DIRECTION. Could you write out the opening lines of the data, word for word, stopping after the line that contains "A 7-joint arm"? Set them in a Markdown table: Count counts from 1, Line text holds the line, and blank lines are dropped.

MATERIAL PROVIDED.
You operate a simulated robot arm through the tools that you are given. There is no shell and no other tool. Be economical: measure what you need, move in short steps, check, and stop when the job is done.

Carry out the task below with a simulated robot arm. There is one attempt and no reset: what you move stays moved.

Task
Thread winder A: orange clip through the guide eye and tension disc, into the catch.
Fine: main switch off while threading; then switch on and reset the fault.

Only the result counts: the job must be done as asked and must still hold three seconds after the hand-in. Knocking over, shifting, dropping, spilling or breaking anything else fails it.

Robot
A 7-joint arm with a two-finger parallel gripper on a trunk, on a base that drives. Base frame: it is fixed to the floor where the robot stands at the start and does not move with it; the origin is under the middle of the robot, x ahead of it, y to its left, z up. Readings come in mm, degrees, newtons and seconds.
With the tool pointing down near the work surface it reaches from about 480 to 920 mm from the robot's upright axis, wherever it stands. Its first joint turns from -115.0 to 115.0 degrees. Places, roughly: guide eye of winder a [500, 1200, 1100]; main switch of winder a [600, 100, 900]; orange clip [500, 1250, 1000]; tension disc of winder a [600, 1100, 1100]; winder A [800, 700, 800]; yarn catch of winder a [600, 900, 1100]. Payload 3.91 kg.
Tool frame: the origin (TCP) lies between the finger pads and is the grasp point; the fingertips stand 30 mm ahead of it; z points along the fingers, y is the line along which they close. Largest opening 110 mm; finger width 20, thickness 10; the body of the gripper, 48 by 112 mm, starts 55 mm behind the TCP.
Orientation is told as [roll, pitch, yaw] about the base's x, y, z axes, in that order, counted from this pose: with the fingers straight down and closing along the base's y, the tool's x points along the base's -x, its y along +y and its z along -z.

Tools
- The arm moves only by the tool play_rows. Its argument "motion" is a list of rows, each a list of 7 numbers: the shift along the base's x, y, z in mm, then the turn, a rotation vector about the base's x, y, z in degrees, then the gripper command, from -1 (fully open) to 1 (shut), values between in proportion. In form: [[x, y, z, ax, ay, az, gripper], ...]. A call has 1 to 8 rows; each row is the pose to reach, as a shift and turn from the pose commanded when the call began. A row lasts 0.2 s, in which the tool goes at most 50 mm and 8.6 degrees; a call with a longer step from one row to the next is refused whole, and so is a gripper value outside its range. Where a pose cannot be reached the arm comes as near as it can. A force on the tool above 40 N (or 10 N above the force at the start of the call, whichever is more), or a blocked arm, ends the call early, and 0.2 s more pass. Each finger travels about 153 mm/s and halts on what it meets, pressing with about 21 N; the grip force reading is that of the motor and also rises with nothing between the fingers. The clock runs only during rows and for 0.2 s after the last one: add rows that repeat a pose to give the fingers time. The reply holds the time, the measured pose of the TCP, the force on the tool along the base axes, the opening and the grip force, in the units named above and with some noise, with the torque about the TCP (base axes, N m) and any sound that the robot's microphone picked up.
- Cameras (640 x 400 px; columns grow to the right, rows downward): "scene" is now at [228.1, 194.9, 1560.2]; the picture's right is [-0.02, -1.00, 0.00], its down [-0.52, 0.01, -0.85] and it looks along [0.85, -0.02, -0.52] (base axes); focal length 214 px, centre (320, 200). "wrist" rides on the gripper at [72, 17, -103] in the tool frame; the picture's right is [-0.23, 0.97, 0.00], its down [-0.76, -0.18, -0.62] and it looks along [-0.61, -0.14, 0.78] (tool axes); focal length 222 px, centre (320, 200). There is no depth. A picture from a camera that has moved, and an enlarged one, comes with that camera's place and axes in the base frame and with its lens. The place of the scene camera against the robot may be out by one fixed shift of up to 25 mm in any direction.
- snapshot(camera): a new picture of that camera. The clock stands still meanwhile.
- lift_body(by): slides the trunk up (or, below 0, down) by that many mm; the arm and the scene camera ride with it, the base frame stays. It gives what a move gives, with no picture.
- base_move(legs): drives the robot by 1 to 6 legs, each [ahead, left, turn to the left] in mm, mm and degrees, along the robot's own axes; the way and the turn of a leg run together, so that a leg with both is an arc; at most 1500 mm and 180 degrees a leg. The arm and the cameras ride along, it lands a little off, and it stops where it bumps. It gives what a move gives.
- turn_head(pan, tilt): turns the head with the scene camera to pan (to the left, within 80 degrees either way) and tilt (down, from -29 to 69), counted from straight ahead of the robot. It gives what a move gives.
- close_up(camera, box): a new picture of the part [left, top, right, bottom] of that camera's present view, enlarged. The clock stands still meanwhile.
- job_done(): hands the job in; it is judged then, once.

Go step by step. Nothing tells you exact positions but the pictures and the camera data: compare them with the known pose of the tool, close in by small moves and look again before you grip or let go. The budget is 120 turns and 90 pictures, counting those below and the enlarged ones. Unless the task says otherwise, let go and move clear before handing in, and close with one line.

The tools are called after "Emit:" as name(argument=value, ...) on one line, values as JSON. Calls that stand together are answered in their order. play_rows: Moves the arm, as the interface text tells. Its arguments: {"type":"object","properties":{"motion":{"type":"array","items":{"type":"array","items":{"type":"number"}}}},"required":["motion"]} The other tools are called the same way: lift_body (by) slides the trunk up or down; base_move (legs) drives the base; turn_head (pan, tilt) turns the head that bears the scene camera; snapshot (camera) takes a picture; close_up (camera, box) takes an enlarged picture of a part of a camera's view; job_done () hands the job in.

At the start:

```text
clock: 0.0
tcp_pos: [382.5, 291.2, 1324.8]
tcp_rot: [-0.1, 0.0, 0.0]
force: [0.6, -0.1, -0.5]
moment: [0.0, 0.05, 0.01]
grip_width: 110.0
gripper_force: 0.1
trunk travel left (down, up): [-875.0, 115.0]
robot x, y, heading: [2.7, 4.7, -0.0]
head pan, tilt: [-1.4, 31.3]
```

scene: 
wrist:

TASK RESULT.
| Count | Line text |
|---|---|
| 1 | You operate a simulated robot arm through the tools that you are given. There is no shell and no other tool. Be economical: measure what you need, move in short steps, check, and stop when the job is done. |
| 2 | Carry out the task below with a simulated robot arm. There is one attempt and no reset: what you move stays moved. |
| 3 | Task |
| 4 | Thread winder A: orange clip through the guide eye and tension disc, into the catch. |
| 5 | Fine: main switch off while threading; then switch on and reset the fault. |
| 6 | Only the result counts: the job must be done as asked and must still hold three seconds after the hand-in. Knocking over, shifting, dropping, spilling or breaking anything else fails it. |
| 7 | Robot |
| 8 | A 7-joint arm with a two-finger parallel gripper on a trunk, on a base that drives. Base frame: it is fixed to the floor where the robot stands at the start and does not move with it; the origin is under the middle of the robot, x ahead of it, y to its left, z up. Readings come in mm, degrees, newtons and seconds. |